I just had a C-section delivery. How can I recover faster?
A C-section birth, also known as caesarean birth, is a big surgery. It has become more popular in recent years, with C-section birth making up 30% of the total birth deliveries in Singapore. How it differs from normal vaginal birth is that the doctors make a cut in the mother’s belly and uterus to deliver the baby instead of delivering through the birth canal.
The estimated recovery period for C-Section surgery is at least 6 weeks. Most C-section births are safe and new mothers should awake and breastfeed normally within a few days. Plenty of rest is important after the surgery for the surgery wound to heal properly.
In the first 24 hours after surgery, bed rest is usually recommended. Most women will not feel any pain after the surgery, as you will be under painkillers to reduce the pain. Once the painkillers wear off, you may start to feel some discomfort or pain around the surgery wound. In fact, some women report being sick, groggy or confused from the drugs upon waking up.
For starters, you should drink more fluids to replenish the water lost through breastfeeding and the surgery. You may regain mobility after the surgery, but normally a drip will be available to keep you hydrated, and a urinary catheter to keep your bladder empty if you prefer to remain on the bed. You can expect to spend two to three days in the hospital with your newborn baby as you recover.

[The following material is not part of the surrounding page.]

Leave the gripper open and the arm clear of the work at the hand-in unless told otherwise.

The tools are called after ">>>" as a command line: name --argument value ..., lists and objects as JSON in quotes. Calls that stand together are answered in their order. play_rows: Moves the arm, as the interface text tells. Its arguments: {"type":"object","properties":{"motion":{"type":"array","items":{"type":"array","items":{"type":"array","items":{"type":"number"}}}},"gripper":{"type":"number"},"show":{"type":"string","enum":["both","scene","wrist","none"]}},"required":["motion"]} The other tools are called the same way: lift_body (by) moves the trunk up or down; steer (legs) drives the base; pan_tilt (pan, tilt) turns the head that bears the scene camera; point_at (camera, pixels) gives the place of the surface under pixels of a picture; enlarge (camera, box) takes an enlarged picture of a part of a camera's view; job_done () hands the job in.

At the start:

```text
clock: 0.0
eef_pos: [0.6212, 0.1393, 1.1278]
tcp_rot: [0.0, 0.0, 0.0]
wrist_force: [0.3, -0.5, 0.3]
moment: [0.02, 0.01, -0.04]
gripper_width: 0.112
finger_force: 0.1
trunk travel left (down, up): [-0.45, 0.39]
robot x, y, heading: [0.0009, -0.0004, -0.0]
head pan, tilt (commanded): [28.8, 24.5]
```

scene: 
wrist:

Sometimes complications can occur post-surgery, such as excessive bleeding, urinary problems and lower abdominal pain. This usually signals a wound infection and can be easily treated with antibiotics.
Deep Vein Thrombosis (DVT) is the biggest risk to women after C-section surgery. Some women may choose to wear compression stockings to prevent blood clots in the legs. Women who are overweight and immobile for long periods of time are the most at risk for DVT. This is why doctors will advise you to move after the first 24 hours, assuming the surgery has gone without a hitch. Early warning signs of DVT include calf tenderness, breathlessness and cough, hence you should take note and report these symptoms to your doctor as soon as possible if you notice these symptoms.
You will likely have vaginal discharge for several weeks after delivery, as the uterus heals and sheds the remainders of the pregnancy. Vaginal bleeding lasts about four to six weeks and is the heaviest during the early days of delivery. The discharge will be bright red blood that gradually turns a lighter color until it becomes yellow and stops. Cramping is also a common symptom as the blood vessels in the uterus narrows to stop the after bleeding. Other common side effects of C-section surgery are constipation, bloating and nausea. It is also normal to feel pain at the incision site. It is perfectly okay for you to be on pain medications, so ask your doctor for it if the pain gets too much.
Most women should not exercise, have intercourse or drive until after 6 weeks post-surgery. This is because the wound needs to be fully healed for these activities to be carried out safely. Most doctors will use dissolvable stitches for the C-section surgery, hence there is no need to remove them and the stitches will disappear over time.
With that being said, every woman’s recovery journey is different. Some women experience pain for several months, while others suffer from urinary and bowel incontinence. Long term monitoring and guidance from specialist, especially pelvic floor therapist, can benefit women greatly in their recovery.